_Work instructions:_
a: Reproduce the wording of the source document between "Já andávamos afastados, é" and "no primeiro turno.", with both ends included.
b: Take up the source document again after its last words.

_Source document:_
* Start *
Já andávamos afastados, é verdade, mas tudo ficou impraticável depois que ela decidiu demonstrar em público sua frustração pelo resultado do primeiro turno das eleições de 2018, quando o apoio em massa dos eleitores do Nordeste ao candidato petista Fernando Haddad impediu a vitória de Jair Bolsonaro já no primeiro turno.

A postagem dizia algo como: "Votam no PT e depois vêm pedir emprego em São Paulo".

Ela não foi a única a postar mensagens do tipo. Nem foi a única que me levou a apertar o botão "desfazer a amizade" no Facebook e limar qualquer contato que nos ligava desde então. Naquele dia, se me lembro bem, o dispositivo foi acionado em pelo menos dez ocasiões.

A razão do meu espanto não foi o que ela pensava ou deixava de pensar sobre um candidato ou partido político. Eu poderia ficar aqui falando durante horas sobre os problemas e contradições de cada um deles. O problema é quando usamos uma posição partidária (ou antipartidária, no caso) para referendar um preconceito de classe, de origem, de raça, do que for.

Divergência política é parte do jogo. Mas a cada quatro anos essas discordâncias abrem uma fenda que não separam apenas orientações divergentes, mas formas inconciliáveis de encarar o mundo. Você sentaria à mesa com uma pessoa assumidamente antissemita, que nega o Holocausto?

Teria coragem de dizer que a pessoa tem essas ideias polêmicas, mas no fundo é gente boa, não fala nada daquilo de coração?

A mesma régua de distanciamento social vale para quem, de quatro em quatro anos, decide sublimar a frustração com uma caça às bruxas: o primo gay que de repente se transforma numa aberração que quer destruir o modelo de família tradicional, o amigo defensor do fim à guerra às drogas confundido com garoto-propaganda de paralelepípedos de crack, a vizinha da umbanda acusada de "magia negra".
* End *
_Recorded data:_
* Start *
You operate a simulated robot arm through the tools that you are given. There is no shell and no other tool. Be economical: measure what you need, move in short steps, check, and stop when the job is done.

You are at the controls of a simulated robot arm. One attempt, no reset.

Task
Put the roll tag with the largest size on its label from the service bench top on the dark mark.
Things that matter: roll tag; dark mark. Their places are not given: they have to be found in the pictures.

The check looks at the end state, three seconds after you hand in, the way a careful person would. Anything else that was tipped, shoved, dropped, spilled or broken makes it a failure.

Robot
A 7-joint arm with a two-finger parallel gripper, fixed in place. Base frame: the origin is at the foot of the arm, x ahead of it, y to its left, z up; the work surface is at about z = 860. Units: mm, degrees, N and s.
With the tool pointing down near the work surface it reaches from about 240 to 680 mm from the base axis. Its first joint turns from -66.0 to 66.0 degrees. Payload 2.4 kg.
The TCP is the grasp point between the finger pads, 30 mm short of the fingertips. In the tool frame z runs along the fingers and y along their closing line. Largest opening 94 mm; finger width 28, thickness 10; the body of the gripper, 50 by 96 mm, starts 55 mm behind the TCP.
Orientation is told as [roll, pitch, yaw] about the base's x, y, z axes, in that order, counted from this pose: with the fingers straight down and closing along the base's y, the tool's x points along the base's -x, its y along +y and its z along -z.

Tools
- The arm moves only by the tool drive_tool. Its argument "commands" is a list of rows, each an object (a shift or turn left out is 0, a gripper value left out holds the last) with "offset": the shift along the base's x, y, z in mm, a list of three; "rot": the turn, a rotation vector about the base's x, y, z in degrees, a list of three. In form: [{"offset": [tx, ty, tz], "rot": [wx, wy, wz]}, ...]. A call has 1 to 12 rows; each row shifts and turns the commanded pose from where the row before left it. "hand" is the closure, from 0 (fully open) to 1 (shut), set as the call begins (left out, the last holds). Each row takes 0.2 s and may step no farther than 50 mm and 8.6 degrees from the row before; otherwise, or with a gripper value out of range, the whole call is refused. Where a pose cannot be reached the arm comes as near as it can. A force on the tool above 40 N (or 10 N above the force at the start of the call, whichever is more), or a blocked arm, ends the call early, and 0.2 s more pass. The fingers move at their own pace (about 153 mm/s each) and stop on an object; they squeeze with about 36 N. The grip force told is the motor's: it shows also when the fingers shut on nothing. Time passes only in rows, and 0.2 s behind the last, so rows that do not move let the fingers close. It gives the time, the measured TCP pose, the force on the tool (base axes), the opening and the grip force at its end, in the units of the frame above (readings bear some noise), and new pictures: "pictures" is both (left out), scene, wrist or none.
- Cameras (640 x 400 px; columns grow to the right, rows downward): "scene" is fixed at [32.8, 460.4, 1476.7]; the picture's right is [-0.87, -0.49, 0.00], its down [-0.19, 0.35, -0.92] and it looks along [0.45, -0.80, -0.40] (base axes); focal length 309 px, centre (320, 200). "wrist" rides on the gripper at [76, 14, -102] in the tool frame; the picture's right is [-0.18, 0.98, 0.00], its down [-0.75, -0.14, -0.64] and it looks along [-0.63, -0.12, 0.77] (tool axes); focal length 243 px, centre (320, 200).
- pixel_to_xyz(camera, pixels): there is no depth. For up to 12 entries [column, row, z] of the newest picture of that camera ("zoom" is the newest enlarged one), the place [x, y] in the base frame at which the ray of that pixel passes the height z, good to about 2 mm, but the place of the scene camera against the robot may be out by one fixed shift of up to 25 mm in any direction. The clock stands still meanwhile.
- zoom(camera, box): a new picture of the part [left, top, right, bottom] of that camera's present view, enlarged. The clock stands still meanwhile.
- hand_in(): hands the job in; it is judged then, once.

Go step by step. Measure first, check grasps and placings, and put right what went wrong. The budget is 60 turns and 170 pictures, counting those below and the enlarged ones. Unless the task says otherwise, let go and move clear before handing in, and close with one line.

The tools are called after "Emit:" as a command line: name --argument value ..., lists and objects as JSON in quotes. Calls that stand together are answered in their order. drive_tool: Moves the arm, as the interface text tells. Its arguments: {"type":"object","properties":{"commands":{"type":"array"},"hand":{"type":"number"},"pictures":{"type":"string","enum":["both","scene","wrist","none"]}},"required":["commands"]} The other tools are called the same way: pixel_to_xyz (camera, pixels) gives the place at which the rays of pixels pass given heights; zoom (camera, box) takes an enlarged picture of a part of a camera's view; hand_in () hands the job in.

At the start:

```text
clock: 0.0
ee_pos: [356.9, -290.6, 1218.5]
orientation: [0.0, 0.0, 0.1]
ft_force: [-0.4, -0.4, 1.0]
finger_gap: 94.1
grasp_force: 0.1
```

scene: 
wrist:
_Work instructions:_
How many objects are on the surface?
* End *
_Results for the exercise:_
a:
Já andávamos afastados, é verdade, mas tudo ficou impraticável depois que ela decidiu demonstrar em público sua frustração pelo resultado do primeiro turno das eleições de 2018, quando o apoio em massa dos eleitores do Nordeste ao candidato petista Fernando Haddad impediu a vitória de Jair Bolsonaro já no primeiro turno.

b:
Ataques do tipo são recorrentes em uma sociedade que desaprendeu a lidar com derrotas — nem as dos planos pessoais nem as dos delírios coletivos. O período eleitoral é propício a isso.

É nessas horas que o segundo colocado joga fora a medalha de vice, maldizendo tudo à sua volta. No Brasil, a Geni da vez, e não é de hoje, é a região Nordeste — que, nas últimas eleições para presidente, tem demonstrado um desalinhamento político evidente com o restante do país. Esse "restante do país" tem na capital do estado mais rico um lema ilustrativo da situação: não sou conduzido, conduzo. E isso explica muita coisa.

Quando alguém começa a manifestar sua insatisfação com os votos de boa parte do país de alguma forma tira do armário o espírito do senhor de escravos atualizado em pose de patrão e de patroa: aquele que se autodenomina o "centro" de onde irradia todo o poder sobre corpos e subjetividades. Quem desobedece que vá pra rua — ou pra Cuba.

É como se o Brasil inteiro fosse um grande condomínio no qual os sinhozinhos combinam de não dar panetone no fim de ano para o porteiro porque ele não votou como os empregadores.

Essa conversa já estava à mesa em eleições anteriores. A corrente do "não dê panetone ao porteiro" já circulava por e-mail antes mesmo de a ultradireita virar modinha no país.

Só não dá para dizer que as coisas melhoraram de lá pra cá. Pelo contrário: a arrogância ficou ainda mais escancarada.

Aquela minha amiga afastada do meu círculo social é na verdade uma multidão, como mostrou uma reportagem recente da Folha de S.Paulo.

"Nós geramos empregos, pagamos impostos e gastamos nosso dinheiro lá no Nordeste. Não vamos mais ao Nordeste dar o nosso dinheiro para quem vive de migalhas", disse em vídeo uma advogada e vice-presidente da OAB em Uberlândia (MG).

"O Nordeste deveria parar para pensar que quem vai lá e sustenta o turismo somos nós brasileiros que trabalha (sic) de verdade", postou uma dentista do interior de Rondônia.

"Não conheço o Nordeste e não quero conhecer. Deus me livre desse lugar de gente horrorosa", atacou uma advogada de Bragança Paulista (SP).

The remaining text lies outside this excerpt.